> [AIM]
Give the listing again in full, exactly as written.

> [RECORDED INFORMATION]
═══

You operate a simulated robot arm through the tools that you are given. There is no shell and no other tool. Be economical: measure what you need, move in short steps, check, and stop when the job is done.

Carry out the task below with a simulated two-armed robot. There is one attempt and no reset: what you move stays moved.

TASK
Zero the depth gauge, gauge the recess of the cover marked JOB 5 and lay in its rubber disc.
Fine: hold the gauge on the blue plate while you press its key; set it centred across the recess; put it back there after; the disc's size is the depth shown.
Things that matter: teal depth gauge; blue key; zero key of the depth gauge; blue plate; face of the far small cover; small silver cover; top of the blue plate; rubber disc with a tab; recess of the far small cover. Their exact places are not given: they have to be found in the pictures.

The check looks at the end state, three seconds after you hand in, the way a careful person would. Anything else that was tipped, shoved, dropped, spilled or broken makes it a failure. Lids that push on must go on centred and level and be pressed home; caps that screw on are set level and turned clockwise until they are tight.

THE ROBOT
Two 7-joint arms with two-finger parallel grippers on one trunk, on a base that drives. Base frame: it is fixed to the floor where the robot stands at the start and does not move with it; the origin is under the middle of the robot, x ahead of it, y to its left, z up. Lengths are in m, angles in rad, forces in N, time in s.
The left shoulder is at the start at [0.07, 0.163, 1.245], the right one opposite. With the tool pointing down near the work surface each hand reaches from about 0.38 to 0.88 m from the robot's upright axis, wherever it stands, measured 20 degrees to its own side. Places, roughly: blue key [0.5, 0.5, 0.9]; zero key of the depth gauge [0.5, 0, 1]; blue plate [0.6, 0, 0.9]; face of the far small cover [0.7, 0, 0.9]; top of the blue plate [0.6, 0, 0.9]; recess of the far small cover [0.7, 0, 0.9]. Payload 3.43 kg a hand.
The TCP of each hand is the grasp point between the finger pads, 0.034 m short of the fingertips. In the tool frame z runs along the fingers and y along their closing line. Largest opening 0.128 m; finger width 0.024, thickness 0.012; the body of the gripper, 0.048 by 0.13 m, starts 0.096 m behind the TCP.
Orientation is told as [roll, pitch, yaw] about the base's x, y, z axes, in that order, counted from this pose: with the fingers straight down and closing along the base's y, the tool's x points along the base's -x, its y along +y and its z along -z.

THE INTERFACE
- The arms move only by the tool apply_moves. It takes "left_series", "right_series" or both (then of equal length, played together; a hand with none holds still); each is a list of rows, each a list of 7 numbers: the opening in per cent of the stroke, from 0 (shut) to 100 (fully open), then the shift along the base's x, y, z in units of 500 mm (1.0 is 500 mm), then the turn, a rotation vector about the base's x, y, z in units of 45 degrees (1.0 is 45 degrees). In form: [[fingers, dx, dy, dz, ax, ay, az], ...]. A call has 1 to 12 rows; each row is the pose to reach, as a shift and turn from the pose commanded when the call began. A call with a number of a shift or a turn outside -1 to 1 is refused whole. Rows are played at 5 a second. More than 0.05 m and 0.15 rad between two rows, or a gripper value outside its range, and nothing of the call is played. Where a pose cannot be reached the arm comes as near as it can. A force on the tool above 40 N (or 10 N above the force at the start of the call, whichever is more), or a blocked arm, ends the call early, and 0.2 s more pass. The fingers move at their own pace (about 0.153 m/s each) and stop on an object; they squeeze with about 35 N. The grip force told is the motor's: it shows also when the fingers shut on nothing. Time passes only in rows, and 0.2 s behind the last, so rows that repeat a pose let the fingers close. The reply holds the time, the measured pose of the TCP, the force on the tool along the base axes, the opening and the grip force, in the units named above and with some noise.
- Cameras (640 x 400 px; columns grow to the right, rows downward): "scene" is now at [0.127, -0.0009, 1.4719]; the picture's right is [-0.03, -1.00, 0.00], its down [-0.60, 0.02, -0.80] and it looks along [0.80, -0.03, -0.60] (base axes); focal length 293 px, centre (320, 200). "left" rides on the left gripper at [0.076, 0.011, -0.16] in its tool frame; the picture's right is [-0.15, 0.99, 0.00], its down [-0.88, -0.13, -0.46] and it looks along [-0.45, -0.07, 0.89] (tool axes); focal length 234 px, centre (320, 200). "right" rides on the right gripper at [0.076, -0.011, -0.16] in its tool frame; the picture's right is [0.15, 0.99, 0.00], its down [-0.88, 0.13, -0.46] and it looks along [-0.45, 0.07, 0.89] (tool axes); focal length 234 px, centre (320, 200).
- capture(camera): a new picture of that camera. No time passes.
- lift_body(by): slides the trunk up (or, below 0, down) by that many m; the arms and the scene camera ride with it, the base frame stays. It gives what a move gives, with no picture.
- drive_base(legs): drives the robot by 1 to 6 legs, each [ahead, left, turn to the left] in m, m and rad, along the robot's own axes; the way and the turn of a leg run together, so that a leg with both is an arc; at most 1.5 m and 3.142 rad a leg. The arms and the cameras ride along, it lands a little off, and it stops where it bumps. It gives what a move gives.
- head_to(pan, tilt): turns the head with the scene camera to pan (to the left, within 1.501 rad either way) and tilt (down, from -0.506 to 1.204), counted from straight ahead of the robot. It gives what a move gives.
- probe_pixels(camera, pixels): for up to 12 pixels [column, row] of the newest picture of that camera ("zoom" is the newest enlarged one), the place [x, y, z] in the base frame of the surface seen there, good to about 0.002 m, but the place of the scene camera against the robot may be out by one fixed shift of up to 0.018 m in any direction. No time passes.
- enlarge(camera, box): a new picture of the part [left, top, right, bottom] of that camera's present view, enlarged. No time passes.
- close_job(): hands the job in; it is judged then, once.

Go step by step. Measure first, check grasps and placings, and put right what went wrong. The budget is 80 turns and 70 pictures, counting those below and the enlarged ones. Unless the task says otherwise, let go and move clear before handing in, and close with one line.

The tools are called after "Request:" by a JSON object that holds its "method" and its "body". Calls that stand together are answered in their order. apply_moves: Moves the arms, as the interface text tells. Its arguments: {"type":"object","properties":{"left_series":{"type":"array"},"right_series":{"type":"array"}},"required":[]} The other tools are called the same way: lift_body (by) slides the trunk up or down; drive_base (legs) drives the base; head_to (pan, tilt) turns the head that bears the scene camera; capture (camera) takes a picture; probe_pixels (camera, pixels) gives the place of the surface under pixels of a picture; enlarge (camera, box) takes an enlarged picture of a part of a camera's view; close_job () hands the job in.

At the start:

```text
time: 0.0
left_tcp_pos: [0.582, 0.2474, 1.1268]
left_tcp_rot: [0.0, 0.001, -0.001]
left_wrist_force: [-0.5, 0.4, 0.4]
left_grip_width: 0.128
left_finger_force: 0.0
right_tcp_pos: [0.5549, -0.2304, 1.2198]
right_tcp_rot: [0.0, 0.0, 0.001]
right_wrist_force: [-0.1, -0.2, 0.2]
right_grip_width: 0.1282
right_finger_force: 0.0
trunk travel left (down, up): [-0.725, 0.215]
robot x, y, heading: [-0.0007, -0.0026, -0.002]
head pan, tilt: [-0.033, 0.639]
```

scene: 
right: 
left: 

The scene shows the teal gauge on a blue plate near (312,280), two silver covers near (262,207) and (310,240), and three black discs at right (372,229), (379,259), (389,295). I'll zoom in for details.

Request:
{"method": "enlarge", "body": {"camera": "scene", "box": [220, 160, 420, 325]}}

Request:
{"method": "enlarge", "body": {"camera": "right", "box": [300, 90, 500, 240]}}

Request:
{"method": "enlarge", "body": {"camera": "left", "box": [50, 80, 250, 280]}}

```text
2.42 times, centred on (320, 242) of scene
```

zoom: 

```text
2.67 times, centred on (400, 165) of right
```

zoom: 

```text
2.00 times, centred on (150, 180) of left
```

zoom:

═══

> [OUTPUT OF THE EXERCISE]
You operate a simulated robot arm through the tools that you are given. There is no shell and no other tool. Be economical: measure what you need, move in short steps, check, and stop when the job is done.

Carry out the task below with a simulated two-armed robot. There is one attempt and no reset: what you move stays moved.

TASK
Zero the depth gauge, gauge the recess of the cover marked JOB 5 and lay in its rubber disc.
Fine: hold the gauge on the blue plate while you press its key; set it centred across the recess; put it back there after; the disc's size is the depth shown.
Things that matter: teal depth gauge; blue key; zero key of the depth gauge; blue plate; face of the far small cover; small silver cover; top of the blue plate; rubber disc with a tab; recess of the far small cover. Their exact places are not given: they have to be found in the pictures.

The check looks at the end state, three seconds after you hand in, the way a careful person would. Anything else that was tipped, shoved, dropped, spilled or broken makes it a failure. Lids that push on must go on centred and level and be pressed home; caps that screw on are set level and turned clockwise until they are tight.

THE ROBOT
Two 7-joint arms with two-finger parallel grippers on one trunk, on a base that drives. Base frame: it is fixed to the floor where the robot stands at the start and does not move with it; the origin is under the middle of the robot, x ahead of it, y to its left, z up. Lengths are in m, angles in rad, forces in N, time in s.
The left shoulder is at the start at [0.07, 0.163, 1.245], the right one opposite. With the tool pointing down near the work surface each hand reaches from about 0.38 to 0.88 m from the robot's upright axis, wherever it stands, measured 20 degrees to its own side. Places, roughly: blue key [0.5, 0.5, 0.9]; zero key of the depth gauge [0.5, 0, 1]; blue plate [0.6, 0, 0.9]; face of the far small cover [0.7, 0, 0.9]; top of the blue plate [0.6, 0, 0.9]; recess of the far small cover [0.7, 0, 0.9]. Payload 3.43 kg a hand.
The TCP of each hand is the grasp point between the finger pads, 0.034 m short of the fingertips. In the tool frame z runs along the fingers and y along their closing line. Largest opening 0.128 m; finger width 0.024, thickness 0.012; the body of the gripper, 0.048 by 0.13 m, starts 0.096 m behind the TCP.
Orientation is told as [roll, pitch, yaw] about the base's x, y, z axes, in that order, counted from this pose: with the fingers straight down and closing along the base's y, the tool's x points along the base's -x, its y along +y and its z along -z.

THE INTERFACE
- The arms move only by the tool apply_moves. It takes "left_series", "right_series" or both (then of equal length, played together; a hand with none holds still); each is a list of rows, each a list of 7 numbers: the opening in per cent of the stroke, from 0 (shut) to 100 (fully open), then the shift along the base's x, y, z in units of 500 mm (1.0 is 500 mm), then the turn, a rotation vector about the base's x, y, z in units of 45 degrees (1.0 is 45 degrees). In form: [[fingers, dx, dy, dz, ax, ay, az], ...]. A call has 1 to 12 rows; each row is the pose to reach, as a shift and turn from the pose commanded when the call began. A call with a number of a shift or a turn outside -1 to 1 is refused whole. Rows are played at 5 a second. More than 0.05 m and 0.15 rad between two rows, or a gripper value outside its range, and nothing of the call is played. Where a pose cannot be reached the arm comes as near as it can. A force on the tool above 40 N (or 10 N above the force at the start of the call, whichever is more), or a blocked arm, ends the call early, and 0.2 s more pass. The fingers move at their own pace (about 0.153 m/s each) and stop on an object; they squeeze with about 35 N. The grip force told is the motor's: it shows also when the fingers shut on nothing. Time passes only in rows, and 0.2 s behind the last, so rows that repeat a pose let the fingers close. The reply holds the time, the measured pose of the TCP, the force on the tool along the base axes, the opening and the grip force, in the units named above and with some noise.
- Cameras (640 x 400 px; columns grow to the right, rows downward): "scene" is now at [0.127, -0.0009, 1.4719]; the picture's right is [-0.03, -1.00, 0.00], its down [-0.60, 0.02, -0.80] and it looks along [0.80, -0.03, -0.60] (base axes); focal length 293 px, centre (320, 200). "left" rides on the left gripper at [0.076, 0.011, -0.16] in its tool frame; the picture's right is [-0.15, 0.99, 0.00], its down [-0.88, -0.13, -0.46] and it looks along [-0.45, -0.07, 0.89] (tool axes); focal length 234 px, centre (320, 200). "right" rides on the right gripper at [0.076, -0.011, -0.16] in its tool frame; the picture's right is [0.15, 0.99, 0.00], its down [-0.88, 0.13, -0.46] and it looks along [-0.45, 0.07, 0.89] (tool axes); focal length 234 px, centre (320, 200).
- capture(camera): a new picture of that camera. No time passes.
- lift_body(by): slides the trunk up (or, below 0, down) by that many m; the arms and the scene camera ride with it, the base frame stays. It gives what a move gives, with no picture.
- drive_base(legs): drives the robot by 1 to 6 legs, each [ahead, left, turn to the left] in m, m and rad, along the robot's own axes; the way and the turn of a leg run together, so that a leg with both is an arc; at most 1.5 m and 3.142 rad a leg. The arms and the cameras ride along, it lands a little off, and it stops where it bumps. It gives what a move gives.
- head_to(pan, tilt): turns the head with the scene camera to pan (to the left, within 1.501 rad either way) and tilt (down, from -0.506 to 1.204), counted from straight ahead of the robot. It gives what a move gives.
- probe_pixels(camera, pixels): for up to 12 pixels [column, row] of the newest picture of that camera ("zoom" is the newest enlarged one), the place [x, y, z] in the base frame of the surface seen there, good to about 0.002 m, but the place of the scene camera against the robot may be out by one fixed shift of up to 0.018 m in any direction. No time passes.
- enlarge(camera, box): a new picture of the part [left, top, right, bottom] of that camera's present view, enlarged. No time passes.
- close_job(): hands the job in; it is judged then, once.

Go step by step. Measure first, check grasps and placings, and put right what went wrong. The budget is 80 turns and 70 pictures, counting those below and the enlarged ones. Unless the task says otherwise, let go and move clear before handing in, and close with one line.

The tools are called after "Request:" by a JSON object that holds its "method" and its "body". Calls that stand together are answered in their order. apply_moves: Moves the arms, as the interface text tells. Its arguments: {"type":"object","properties":{"left_series":{"type":"array"},"right_series":{"type":"array"}},"required":[]} The other tools are called the same way: lift_body (by) slides the trunk up or down; drive_base (legs) drives the base; head_to (pan, tilt) turns the head that bears the scene camera; capture (camera) takes a picture; probe_pixels (camera, pixels) gives the place of the surface under pixels of a picture; enlarge (camera, box) takes an enlarged picture of a part of a camera's view; close_job () hands the job in.

At the start:

```text
time: 0.0
left_tcp_pos: [0.582, 0.2474, 1.1268]
left_tcp_rot: [0.0, 0.001, -0.001]
left_wrist_force: [-0.5, 0.4, 0.4]
left_grip_width: 0.128
left_finger_force: 0.0
right_tcp_pos: [0.5549, -0.2304, 1.2198]
right_tcp_rot: [0.0, 0.0, 0.001]
right_wrist_force: [-0.1, -0.2, 0.2]
right_grip_width: 0.1282
right_finger_force: 0.0
trunk travel left (down, up): [-0.725, 0.215]
robot x, y, heading: [-0.0007, -0.0026, -0.002]
head pan, tilt: [-0.033, 0.639]
```

scene: 
right: 
left: 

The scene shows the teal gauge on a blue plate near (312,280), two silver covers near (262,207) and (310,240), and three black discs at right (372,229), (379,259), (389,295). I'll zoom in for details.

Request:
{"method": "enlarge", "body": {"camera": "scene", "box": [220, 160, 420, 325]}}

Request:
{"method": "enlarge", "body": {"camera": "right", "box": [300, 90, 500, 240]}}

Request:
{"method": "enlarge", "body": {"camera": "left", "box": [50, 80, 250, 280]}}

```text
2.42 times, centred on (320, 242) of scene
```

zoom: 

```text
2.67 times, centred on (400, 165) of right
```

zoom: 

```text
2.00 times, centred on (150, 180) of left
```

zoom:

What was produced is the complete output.